Di jadikan terasa indah dalam pandangan manusia, cinta terhadap apa yang diinginkannya, berupa perempuan-perempuan, anak-anak, harta benda yang bertumpuk dalam bentuk emas dan perak, kuda pilihan, hewan ternak, dan sawah ladang. Itulah kesenangan hidup di dunia dan disisi Allah-lah tempat kembali yang baik. (QS. Ali Imran 14)

Allah telah menjadikan semua itu terasa indah bagi pandangan manusia. Sesuatau yang memang fitrahnya demikian. Fitrah bagi raga manusia. Raga manusia senantiasa mengarah kepada sifat-sifat materi. Namun tidak bagi jiwa manusia, keindahan materi tidak akan pernah mampu memuaskan diri sang jiwa. Maka dalam ayat berikutnya. Allah memberikan tantang bagi jiwa, maukah sang jiwa memikirkannya. Memikirkan pertanyaan ini. Sebuah pertanyaan yang mengusik.

Katakanlah “maukah aku khabarkan kepadamu apa yang lebih baik dari yang demikian itu ?. …dst. (QS. Ali Imran 15)

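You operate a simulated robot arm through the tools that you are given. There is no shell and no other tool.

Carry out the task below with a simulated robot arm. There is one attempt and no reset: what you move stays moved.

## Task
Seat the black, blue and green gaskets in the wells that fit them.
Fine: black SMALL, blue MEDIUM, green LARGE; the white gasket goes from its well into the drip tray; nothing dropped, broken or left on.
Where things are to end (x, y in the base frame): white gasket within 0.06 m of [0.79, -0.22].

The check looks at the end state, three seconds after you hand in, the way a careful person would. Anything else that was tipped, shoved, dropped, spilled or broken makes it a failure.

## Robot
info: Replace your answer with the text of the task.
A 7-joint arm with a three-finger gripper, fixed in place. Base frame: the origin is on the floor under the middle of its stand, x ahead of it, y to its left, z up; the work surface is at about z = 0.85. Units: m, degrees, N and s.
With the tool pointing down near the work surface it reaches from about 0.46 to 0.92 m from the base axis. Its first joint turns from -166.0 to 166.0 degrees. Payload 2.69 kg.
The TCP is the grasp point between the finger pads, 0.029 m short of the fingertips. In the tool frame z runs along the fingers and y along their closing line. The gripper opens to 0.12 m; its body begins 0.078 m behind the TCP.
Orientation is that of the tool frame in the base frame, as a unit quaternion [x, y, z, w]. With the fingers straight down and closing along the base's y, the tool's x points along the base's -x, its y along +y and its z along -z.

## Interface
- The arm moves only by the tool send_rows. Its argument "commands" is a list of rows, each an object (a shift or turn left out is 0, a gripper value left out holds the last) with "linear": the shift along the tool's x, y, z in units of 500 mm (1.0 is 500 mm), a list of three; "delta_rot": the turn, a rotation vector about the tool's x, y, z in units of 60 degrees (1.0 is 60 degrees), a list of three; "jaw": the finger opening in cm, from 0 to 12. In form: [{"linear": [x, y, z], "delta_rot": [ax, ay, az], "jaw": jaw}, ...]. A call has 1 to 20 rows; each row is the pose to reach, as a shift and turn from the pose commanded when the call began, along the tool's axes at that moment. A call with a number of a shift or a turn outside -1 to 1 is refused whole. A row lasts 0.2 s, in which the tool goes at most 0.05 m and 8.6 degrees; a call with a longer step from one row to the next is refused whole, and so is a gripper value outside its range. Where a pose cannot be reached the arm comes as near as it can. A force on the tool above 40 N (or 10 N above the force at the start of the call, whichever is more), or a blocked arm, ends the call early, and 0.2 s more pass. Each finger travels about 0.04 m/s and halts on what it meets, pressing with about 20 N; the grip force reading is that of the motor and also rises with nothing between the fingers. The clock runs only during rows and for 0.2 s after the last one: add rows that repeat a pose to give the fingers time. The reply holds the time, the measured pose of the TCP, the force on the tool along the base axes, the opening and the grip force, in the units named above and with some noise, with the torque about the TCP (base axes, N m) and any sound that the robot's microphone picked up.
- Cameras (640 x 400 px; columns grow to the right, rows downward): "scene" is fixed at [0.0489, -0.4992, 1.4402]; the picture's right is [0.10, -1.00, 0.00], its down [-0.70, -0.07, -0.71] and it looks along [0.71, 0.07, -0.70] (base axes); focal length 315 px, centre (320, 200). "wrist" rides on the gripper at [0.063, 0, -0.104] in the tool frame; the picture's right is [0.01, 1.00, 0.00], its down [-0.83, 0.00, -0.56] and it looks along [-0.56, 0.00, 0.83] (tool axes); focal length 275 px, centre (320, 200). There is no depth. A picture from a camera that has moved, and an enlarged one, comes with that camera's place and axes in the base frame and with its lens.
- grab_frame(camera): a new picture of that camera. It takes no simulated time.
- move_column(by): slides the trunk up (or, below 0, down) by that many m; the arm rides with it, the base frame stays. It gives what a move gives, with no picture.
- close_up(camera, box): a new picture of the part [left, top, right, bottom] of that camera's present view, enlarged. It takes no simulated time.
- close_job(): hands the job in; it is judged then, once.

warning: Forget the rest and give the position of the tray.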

Pertanyaan  bagi sang jiwa ( mau atau tidak), jikalau di khabarkan ada dunia yang lebih indah dari isi dunia ini ?. Sungguh sulit meskipun hanya menjawab sepatah kata saja, mau atau tidak ?. Manusia terhijab dalam kilas pandangan mata atas hakekat realitas sesungguhnya. Manusia telah terlena, indah pandangan mata, kemilau  isi dunia, keindahan yang merasuki jiwa, telah menyilaukan segalanya, mata kita manusia. Manusia menganggap itulah realitas sesungguhnya bagi dirinya. Maka ketika  ada khabar bahwa ada yang lebih baik dari semua itu. Meskipun khabar tersebut datang dari manusia pilihan dari seorang Rosul sekalipun. Instrument ketubuhan kita dalam pengingkaran, sulit sekali untuk untuk menerima dengan bulat khabar tersebut.

Sekali lagi. Maukah kita mendengarkan khabar tentang surga yang lebih indah dari dunia ini ?. Nyatanya tidak !!!. Tidak semua orang mau mendengarkan. Termasuk diri kita, aku, dia,  mereka, dan sebagian manusia-manusia yang terhijab lainnya.  Akherat di anggap bukan sesuatu yang real. Akherat bukanlah realitas untuk kita manusia. Akherat seperti halnya dongengan anak-anak sebelum tidur saja. Penuh fantasi dan romantika ala cinderela. Inilah anggapan manusia dalam angannya. Realitas akherat sulit sekali di pahami oleh manusia. Meskipun berkali-kali pengajaran Islam mengingatkan kita semua. Kegagalan kita untuk melakukan penerimaan atas khabar ini mengakibatkan kesulitan tersendiri bagi jiwa muslim untuk khusuk. Iman kepada hari akhir, menjadi retorika semata. Dunia akherat hanya menjadi pemanis cerita belaka. Sungguh, jika kita jujur pada diri kita, baru sebatas inilah kemampuan kita.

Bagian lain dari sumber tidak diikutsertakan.